Zesto doesn’t have the most comprehensive product stack, though I don’t think that bothers George and Carolyn in the slightest. Their six product offerings include the Bia 120 stereo amplifier ($11,000, all prices in USD), the Eros 300 monoblock amplifier ($21,900/pair), the Leto Ultra II preamplifier ($10,950), the Andros II phono stage ($5200), the Andros Deluxe II phono stage ($7500), and the Andros Allasso step-up transformer ($3295). Vacuum tubes run straight through the lineup (short of the Andros Allasso). “I think they sound better [than solid-state],” George explained. “Tubes have a better tone from just a purely performance point of view.”

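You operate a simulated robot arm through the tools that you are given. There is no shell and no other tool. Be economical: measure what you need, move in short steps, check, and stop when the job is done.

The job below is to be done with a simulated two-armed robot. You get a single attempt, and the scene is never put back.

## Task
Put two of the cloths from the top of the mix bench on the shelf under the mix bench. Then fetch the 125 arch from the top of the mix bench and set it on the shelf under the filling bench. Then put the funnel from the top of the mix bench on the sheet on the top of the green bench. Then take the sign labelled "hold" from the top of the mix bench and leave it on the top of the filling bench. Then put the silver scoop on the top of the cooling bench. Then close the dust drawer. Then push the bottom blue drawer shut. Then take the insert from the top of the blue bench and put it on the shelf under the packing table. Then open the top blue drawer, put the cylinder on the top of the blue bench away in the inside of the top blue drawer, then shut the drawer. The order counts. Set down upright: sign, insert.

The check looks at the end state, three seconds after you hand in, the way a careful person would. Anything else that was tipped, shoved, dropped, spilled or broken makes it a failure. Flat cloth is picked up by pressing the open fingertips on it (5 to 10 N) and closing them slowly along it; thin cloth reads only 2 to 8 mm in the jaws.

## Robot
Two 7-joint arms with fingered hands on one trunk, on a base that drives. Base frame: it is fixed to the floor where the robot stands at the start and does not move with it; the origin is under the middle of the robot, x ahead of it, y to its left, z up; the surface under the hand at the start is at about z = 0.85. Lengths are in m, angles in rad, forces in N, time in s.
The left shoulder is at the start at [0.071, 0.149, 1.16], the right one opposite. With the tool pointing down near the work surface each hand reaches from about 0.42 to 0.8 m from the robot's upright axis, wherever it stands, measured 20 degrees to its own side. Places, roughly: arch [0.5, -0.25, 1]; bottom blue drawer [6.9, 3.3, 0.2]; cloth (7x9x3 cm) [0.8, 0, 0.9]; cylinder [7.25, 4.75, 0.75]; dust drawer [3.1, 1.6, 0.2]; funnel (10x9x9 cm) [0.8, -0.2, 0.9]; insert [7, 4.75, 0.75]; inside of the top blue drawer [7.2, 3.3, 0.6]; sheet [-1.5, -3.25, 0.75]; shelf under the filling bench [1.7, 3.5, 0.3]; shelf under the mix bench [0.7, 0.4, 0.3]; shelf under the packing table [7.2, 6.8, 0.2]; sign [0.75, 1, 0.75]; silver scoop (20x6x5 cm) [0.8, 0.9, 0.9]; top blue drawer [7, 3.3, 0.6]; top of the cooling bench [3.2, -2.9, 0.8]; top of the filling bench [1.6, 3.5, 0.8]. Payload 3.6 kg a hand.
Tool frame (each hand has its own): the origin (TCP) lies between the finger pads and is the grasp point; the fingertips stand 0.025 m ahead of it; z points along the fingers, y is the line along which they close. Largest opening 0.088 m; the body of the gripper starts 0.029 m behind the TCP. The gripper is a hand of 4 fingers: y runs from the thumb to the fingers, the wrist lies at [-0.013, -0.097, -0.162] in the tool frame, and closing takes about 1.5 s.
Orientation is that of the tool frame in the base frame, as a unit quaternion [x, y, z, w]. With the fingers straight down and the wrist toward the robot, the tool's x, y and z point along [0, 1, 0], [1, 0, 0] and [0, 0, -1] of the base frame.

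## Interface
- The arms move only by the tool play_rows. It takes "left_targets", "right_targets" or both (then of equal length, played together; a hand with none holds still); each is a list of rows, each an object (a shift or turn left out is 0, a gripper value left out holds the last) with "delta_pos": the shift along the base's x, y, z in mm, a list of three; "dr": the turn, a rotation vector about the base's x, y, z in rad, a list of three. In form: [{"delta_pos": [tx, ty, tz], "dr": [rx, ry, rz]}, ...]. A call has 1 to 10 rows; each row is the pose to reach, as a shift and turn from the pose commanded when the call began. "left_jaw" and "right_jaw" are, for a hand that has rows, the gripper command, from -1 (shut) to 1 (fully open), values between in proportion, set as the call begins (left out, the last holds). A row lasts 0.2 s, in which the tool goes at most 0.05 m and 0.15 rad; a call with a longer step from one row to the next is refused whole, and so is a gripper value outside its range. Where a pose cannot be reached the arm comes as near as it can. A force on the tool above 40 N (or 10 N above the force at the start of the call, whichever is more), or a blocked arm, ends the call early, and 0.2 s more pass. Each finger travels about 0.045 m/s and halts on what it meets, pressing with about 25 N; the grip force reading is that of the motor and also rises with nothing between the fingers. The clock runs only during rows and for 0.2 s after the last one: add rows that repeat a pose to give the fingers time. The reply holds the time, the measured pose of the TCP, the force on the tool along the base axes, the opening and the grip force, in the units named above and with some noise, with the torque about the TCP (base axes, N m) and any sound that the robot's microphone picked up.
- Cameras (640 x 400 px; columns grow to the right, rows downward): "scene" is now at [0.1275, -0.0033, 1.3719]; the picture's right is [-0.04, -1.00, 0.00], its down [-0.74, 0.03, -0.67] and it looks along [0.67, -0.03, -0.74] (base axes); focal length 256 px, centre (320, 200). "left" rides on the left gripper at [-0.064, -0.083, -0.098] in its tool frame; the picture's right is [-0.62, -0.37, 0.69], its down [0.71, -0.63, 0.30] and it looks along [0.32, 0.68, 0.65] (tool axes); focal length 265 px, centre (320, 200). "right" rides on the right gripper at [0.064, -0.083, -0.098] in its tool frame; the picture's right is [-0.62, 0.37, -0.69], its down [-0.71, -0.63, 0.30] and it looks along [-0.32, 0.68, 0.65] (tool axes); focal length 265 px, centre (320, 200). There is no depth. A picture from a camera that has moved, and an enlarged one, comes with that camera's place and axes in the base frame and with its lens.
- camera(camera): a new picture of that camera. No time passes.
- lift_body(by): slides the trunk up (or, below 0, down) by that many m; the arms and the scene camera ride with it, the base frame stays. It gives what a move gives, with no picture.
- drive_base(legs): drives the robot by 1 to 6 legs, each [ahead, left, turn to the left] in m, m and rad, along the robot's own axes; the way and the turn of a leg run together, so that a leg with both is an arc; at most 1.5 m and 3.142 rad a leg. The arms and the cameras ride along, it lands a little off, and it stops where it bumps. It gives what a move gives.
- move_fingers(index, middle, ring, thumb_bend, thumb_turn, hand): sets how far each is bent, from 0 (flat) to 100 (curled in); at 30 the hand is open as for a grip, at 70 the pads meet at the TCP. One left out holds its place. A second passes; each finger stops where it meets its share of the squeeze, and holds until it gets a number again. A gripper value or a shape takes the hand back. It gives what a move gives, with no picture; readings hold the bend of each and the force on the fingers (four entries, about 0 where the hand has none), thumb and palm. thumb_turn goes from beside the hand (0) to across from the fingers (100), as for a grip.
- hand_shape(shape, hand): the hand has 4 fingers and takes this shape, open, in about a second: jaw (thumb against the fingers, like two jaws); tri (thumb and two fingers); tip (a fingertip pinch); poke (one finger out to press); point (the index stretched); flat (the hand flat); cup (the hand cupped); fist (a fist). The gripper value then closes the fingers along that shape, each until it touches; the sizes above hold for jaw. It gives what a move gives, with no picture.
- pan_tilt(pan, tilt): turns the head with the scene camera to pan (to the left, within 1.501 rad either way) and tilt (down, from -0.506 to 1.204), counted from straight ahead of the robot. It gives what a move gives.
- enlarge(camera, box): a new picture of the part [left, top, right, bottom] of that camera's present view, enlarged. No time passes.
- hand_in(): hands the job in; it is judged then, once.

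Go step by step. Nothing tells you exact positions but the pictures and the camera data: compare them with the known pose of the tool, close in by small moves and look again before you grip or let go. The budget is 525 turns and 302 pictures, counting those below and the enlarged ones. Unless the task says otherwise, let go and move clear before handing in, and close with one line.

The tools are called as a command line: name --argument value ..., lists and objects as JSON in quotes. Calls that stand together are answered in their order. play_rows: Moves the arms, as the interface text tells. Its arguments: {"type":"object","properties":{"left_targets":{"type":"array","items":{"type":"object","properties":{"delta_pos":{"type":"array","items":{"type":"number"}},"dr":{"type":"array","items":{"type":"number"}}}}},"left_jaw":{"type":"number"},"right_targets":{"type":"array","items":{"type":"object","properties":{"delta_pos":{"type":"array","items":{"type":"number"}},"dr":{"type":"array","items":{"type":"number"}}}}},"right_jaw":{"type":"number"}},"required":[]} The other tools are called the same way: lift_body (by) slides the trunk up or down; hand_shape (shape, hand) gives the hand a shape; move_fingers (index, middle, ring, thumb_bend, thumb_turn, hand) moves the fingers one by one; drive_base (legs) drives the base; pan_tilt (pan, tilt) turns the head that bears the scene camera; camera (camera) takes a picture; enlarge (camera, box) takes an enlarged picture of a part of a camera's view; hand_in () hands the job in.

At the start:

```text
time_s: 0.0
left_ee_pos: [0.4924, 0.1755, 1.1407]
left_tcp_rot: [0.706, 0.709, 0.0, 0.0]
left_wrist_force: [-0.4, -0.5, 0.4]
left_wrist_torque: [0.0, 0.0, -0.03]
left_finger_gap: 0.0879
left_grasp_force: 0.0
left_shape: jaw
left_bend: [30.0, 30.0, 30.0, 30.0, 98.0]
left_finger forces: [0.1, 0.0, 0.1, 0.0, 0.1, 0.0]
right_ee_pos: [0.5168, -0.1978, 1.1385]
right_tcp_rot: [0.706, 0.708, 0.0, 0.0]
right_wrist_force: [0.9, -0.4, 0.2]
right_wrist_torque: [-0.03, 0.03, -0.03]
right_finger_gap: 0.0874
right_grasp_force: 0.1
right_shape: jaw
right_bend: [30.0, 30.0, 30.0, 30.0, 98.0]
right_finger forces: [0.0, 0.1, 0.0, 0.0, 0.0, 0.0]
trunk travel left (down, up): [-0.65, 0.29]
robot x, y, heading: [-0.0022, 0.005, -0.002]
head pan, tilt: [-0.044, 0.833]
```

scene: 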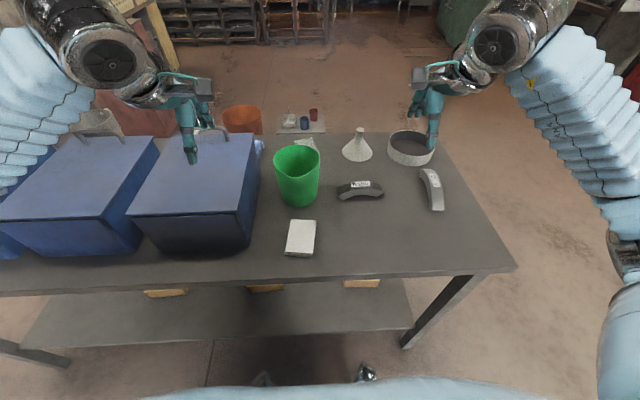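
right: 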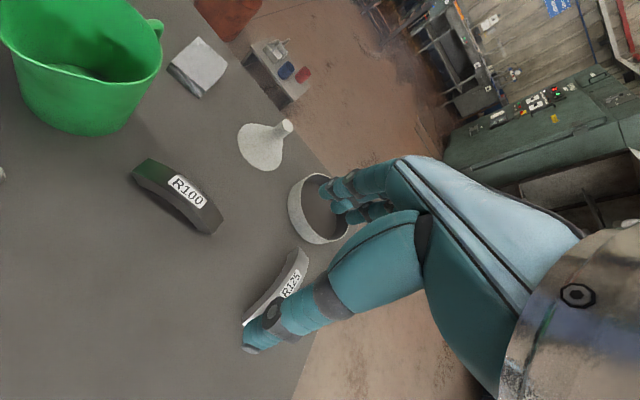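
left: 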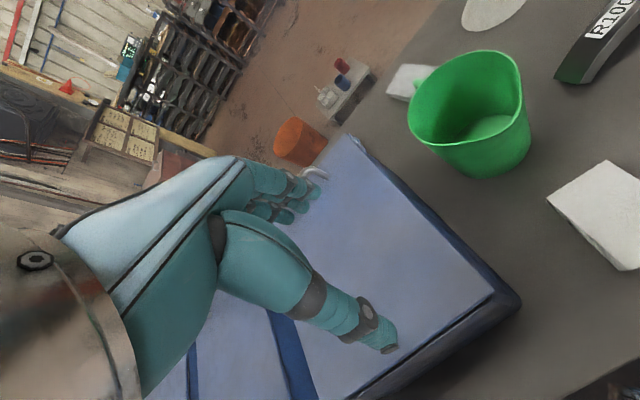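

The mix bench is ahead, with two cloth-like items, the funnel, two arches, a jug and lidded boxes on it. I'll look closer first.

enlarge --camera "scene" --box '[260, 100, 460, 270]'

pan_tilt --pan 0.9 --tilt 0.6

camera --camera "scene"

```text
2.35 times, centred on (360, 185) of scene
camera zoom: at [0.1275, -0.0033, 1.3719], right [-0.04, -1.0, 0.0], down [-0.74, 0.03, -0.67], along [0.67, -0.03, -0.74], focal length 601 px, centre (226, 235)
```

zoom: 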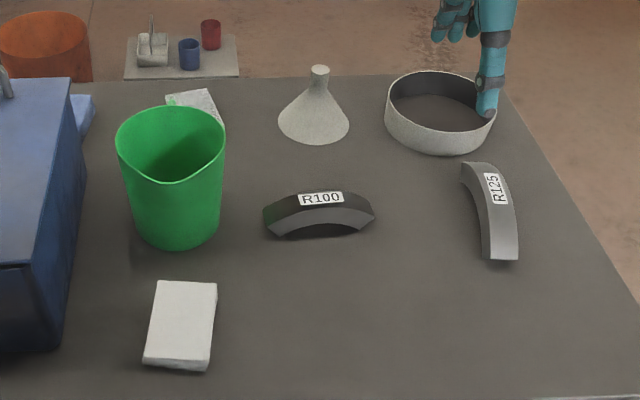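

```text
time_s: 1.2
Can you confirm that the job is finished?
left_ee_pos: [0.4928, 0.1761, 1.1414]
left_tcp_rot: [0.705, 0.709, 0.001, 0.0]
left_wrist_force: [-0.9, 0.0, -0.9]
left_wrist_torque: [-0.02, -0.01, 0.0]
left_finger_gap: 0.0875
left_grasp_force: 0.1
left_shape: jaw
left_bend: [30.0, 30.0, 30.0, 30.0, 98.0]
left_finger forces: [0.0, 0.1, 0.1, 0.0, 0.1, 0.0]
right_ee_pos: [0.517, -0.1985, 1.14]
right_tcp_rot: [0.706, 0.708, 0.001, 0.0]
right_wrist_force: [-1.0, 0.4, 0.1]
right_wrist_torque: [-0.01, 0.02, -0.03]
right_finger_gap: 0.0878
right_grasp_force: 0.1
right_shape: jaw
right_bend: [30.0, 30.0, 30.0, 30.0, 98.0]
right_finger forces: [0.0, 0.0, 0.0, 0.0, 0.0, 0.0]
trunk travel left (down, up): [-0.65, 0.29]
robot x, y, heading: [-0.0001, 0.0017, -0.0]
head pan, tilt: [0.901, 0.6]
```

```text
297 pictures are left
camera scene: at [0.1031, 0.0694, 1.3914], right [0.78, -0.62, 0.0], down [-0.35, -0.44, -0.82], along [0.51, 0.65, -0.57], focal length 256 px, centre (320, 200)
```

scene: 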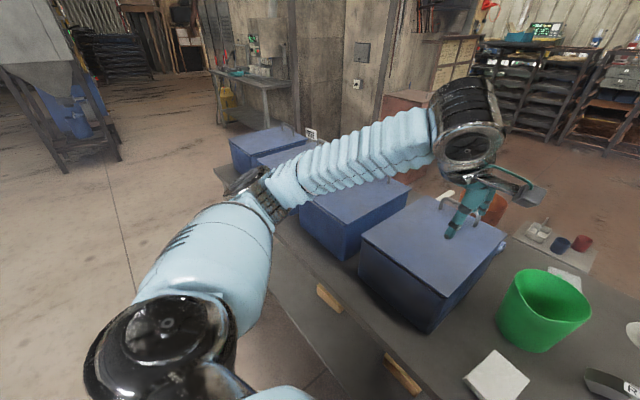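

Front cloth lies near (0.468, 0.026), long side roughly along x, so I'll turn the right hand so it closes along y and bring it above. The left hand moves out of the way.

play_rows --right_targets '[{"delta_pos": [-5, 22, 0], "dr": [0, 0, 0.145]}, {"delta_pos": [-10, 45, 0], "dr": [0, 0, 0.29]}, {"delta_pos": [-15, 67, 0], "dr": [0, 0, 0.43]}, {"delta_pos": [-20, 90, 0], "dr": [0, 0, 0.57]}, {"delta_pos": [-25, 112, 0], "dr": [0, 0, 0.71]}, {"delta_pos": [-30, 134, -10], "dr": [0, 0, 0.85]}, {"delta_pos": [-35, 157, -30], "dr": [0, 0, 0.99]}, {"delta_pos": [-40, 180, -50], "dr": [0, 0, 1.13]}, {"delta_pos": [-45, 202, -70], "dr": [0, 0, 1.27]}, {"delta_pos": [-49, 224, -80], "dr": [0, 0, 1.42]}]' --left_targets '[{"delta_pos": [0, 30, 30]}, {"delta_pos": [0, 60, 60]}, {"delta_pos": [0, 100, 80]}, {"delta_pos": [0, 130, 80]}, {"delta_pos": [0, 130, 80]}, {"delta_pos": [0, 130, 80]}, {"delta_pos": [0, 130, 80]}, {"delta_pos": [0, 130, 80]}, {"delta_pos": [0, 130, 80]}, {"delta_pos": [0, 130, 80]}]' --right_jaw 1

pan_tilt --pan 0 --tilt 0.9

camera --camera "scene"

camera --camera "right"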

George’s design philosophy is pretty simple: “The fewer number of parts you use, the better it will sound. It’s not the cost; it’s the quality.” As it should be. He uses CAD to simulate his designs and prototypes a bit, though the latter turn out to be messy, “like a bird’s nest.” And once all of the engineering parameters have been met, George is 75% of the way to a finalized product. The remaining 25% is comprised of getting everything functional, with the final 5% taking a long time. George does a great deal of listening—including to every single part that he changes along the path from product inception to shipping the end result—before one of Zesto’s creations is ready for its customers. Beyond that, George listens to every piece that rolls off of the Zesto assembly line.
It’s clear to me that Zesto Audio gear is not for everyone. The absence of D/A converters and solid-state circuitry, along with the clear emphasis on tubes and vinyl in George and Carolyn Counnas’s product lineup, makes that readily apparent. But what makes Zesto’s creations special is the healthy infusion of their life experience into every chassis they sell. Who else in hi-fi has seen the Who and Janis Joplin live, worked for years as an audio engineer, and designed hardcore military hardware? “I know how a recording should sound,” George said without an ounce of hubris. I believe him.